Let us then turn to the MSSM. The thermodynamics of the 
electroweak phase transition in the MSSM has recently been
%considered perturbatively in~\cite{cqw,dggw,esp1,esp2,esp3}. 
considered perturbatively in~\cite{cqw}$^{-\,}$\cite{esp3}. 
Dimensional reduction has been applied to the MSSM
%in~\cite{mssm,cl1,losada,bjls,cl2} (dimensional 
in~\cite{mssm}$^{-\,}$\cite{cl2} (dimensional 
reduction has recently been applied to a 
simple GUT-model, as well~\cite{su5}).

The main observation now is that for a part of the parameter
space of the MSSM, the effective theory is the same as in 
the Standard Model, i.e., given by eq.~\nr{L3d}. Then one 
immediately knows that the IR dynamics is the same, and in 
particular, that an IR-safe characterization of the strength of
the transition can be obtained by computing the parameter $x$.
On the other hand, one can also find cases where the IR-dynamics
of the transition is more complicated; then another effective
3d theory should be studied on the lattice. 

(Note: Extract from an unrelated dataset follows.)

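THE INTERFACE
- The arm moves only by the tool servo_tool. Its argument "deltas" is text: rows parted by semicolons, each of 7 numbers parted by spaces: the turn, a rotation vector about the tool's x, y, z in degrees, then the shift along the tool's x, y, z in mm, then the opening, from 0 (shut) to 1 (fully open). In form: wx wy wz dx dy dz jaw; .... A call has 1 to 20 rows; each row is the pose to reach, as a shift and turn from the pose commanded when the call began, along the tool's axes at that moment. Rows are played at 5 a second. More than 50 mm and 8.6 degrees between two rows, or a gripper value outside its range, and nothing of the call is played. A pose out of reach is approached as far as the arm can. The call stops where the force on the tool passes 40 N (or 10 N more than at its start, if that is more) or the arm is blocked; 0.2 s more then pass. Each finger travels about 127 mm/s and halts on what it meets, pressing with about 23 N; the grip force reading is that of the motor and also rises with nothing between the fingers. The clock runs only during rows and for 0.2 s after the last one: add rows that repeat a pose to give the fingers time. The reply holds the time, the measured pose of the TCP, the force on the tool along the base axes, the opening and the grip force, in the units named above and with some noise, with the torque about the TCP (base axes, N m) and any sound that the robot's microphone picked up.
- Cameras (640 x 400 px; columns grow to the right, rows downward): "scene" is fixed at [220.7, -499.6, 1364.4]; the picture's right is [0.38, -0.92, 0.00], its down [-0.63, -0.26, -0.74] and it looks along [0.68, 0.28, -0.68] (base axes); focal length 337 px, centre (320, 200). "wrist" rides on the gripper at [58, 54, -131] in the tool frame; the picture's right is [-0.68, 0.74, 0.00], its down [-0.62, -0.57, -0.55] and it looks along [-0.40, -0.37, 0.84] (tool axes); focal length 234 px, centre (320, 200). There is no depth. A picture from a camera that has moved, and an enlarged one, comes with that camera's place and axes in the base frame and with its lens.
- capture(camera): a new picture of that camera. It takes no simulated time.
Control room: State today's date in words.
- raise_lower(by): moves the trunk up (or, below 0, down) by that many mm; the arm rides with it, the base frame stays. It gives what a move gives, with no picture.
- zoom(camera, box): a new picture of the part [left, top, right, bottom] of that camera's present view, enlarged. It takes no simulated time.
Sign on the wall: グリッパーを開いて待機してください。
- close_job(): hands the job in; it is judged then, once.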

\subsection{Reduction to SU(2)$\times$U(1)+Higgs}

Let us first see how it could be that the effective theory
for the MSSM is just the one given by eq.~\nr{L3d}. At first sight, 
this may not be obvious since the field content of the 4d theory
differs quite a lot from the Standard Model. To be more specific, 
the minimal field content to be considered in the MSSM is that 
one has two Higgs doublets 
$H^1$, $H^2$; 
the SU(2) and SU(3) gauge fields
$A^a_\mu$, $C^A_\mu$;
the fermionic superpartners of the mentioned fields, i.e., 
higgsinos and gauginos; 
quarks of the $3^{\rm rd}$ generation 
$q_L,t_R,b_R$; 
the scalar superpartners of these, i.e.,
squarks of the $3^{\rm rd}$ generation
$Q, U, D$. 

To arrive at eq.~\nr{L3d}, one now does the following:
\begin{itemize}
\item 
renormalize the vacuum theory analogously to the
Standard Model case. Instead of $m_H$, the Higgs 
sector is usually parameterized in terms of 
$\tan\!\beta$ and the CP-odd Higgs mass $m_A$.
\item
go to finite temperature and 
integrate out all $n\neq0$ modes;
in particular, all the fermions are integrated out. 
This removes all the fermionic 
superpartners (gauginos and higgsinos)
from the effective theory.
\item
integrate out the zero components of the SU(2) and
SU(3) gauge fields, $A_0$, $C_0$, and the
heavy squark fields in 3d. 
In the generic case, all the squark fields are heavy, since
the electroweak transition takes place in the Higgs direction.
Thus only the gauge fields and two Higgs doublets are left.
\item
diagonalize the two Higgs doublet model
at the transition point where the mass
matrix has an eigenvalue close to zero.
\item
integrate out the heavy Higgs doublet. Since
the sum of the mass eigenvalues is 
$\sim m_1^2(T)+m_2^2(T)\sim m_A^2 + c T^2$
and since one of the eigenvalues is close to zero, 
the other Higgs field is heavy 
(especially if $m_A$ is not very small).
\end{itemize}
As a result, one indeed gets the effective theory
in eq.~\nr{L3d}.


However, in every new application, one has to be
careful with the accuracy of the reduction steps.
Let us therefore see what the expansion parameters
discussed in eqs.~\nr{paramerror},
\nr{opererror} look like for the MSSM.

1. For step 1 of eq.~\nr{1st}, 
the largest errors of the type in eq.~\nr{paramerror} correspond to
strong coupling constant and Yukawa corrections:
\be
(N_c^2-1)\frac{g_S^2}{(4\pi)^2}\ll 1, \hspace*{0.5cm}
N_c \frac{h_t^2}{(4\pi)^2}\ll 1.
\ee
These should be relatively well under control.
It should be noted that this kind of terms appear
more frequently in the MSSM than in the Standard Model.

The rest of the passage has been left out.